NO-don't fight the Fed or the trend!
Why complain? We can't do anything about it. Who's going to listen to a bunch of small, individual investors?
And as investors we must play the hand we are dealt—and that is a dollar infested economy.
For me PEs tell me how popular stocks are—other metrics tell me of value.
But let's say this is a very expensive market. The next question is, after dumping every stock we own, what the hell do you do with the money? Let it sit there while the money-changing termites eat it worthless?
I began buying late last winter until I owned about 20 stocks, and have trimmed down for one reason or the other to 13, mostly foreign stocks.
I would as soon stay in them as run for the bushes.

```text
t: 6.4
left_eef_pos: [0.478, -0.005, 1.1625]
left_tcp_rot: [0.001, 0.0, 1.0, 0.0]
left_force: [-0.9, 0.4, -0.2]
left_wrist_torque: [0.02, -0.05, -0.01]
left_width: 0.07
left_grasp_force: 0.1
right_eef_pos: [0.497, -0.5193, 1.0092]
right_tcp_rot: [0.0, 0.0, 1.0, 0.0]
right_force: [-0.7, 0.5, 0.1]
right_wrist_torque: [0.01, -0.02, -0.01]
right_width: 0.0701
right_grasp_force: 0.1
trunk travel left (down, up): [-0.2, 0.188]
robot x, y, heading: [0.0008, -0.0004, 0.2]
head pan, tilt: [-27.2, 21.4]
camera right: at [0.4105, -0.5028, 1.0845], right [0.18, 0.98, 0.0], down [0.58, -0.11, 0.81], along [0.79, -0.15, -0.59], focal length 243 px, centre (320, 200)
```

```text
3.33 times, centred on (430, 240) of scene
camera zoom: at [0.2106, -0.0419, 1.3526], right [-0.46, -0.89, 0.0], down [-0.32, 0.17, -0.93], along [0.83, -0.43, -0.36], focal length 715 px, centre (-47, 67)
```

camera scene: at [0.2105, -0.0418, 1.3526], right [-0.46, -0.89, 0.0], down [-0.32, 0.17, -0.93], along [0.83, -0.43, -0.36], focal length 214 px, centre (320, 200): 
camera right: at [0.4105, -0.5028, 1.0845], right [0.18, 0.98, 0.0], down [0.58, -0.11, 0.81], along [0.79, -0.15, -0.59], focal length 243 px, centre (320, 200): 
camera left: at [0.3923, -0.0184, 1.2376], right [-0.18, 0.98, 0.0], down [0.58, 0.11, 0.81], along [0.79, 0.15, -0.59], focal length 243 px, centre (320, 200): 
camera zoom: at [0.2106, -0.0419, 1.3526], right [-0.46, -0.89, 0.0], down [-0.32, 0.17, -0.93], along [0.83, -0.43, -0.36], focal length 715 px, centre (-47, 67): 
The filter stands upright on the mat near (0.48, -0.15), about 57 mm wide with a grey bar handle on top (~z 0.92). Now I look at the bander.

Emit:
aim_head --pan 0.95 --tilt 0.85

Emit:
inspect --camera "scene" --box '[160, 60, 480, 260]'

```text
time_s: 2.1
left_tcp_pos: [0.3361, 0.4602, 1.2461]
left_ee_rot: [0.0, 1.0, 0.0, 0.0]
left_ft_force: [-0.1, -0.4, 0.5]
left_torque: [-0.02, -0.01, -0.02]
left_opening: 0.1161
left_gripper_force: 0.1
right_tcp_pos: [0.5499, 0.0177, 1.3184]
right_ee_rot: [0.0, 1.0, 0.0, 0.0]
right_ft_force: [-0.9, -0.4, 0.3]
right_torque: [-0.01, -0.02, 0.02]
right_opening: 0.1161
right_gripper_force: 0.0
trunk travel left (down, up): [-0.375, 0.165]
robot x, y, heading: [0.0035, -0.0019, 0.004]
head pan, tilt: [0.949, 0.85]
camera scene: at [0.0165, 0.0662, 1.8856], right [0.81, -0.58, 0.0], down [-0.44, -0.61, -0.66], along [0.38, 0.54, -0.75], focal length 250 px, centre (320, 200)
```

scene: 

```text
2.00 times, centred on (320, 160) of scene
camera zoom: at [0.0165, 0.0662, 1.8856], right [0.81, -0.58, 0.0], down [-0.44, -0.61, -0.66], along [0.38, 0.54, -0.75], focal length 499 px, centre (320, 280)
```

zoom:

Besides, I don't see the danger until the money-changers begin sopping up their spillings. When they begin collecting the scraps, that will be the time to begin looking for a hiding place.
> Thanks, Graham. It is clear that this market is a big fraud, being
> funded by crippling the US Dollar. Yes, let's inflate and SCREW
> anyone living on a fixed income. Old people, hell, they don't matter.
> It's better than having to pay our debts.
>
> This is a wonderful lesson to be teaching our children. Let's cheat;
> maybe we'll avoid what we deserve.<
Isn't it a sad state of affairs when what you say is absolutely correct? The attitude of the banking elite (and I use that word "elite" with utter contempt) is exactly as you describe... criminal beyond anything ever seen on this planet at any time in past history. Will they eventually pay for their sins? You have no idea how badly I want to see them held accountable. I've even found religion one more time, just for this purpose.
I am watching fixed income market closely as if the Treasurys plunge we will have the exact same situation like 1987 crash: falling dollar and rising yields.
It does not make sense for this market at this level, but market can be irrational as long as it wants. What triggers the reversal is unknown, I am just hoping it is not the dollar.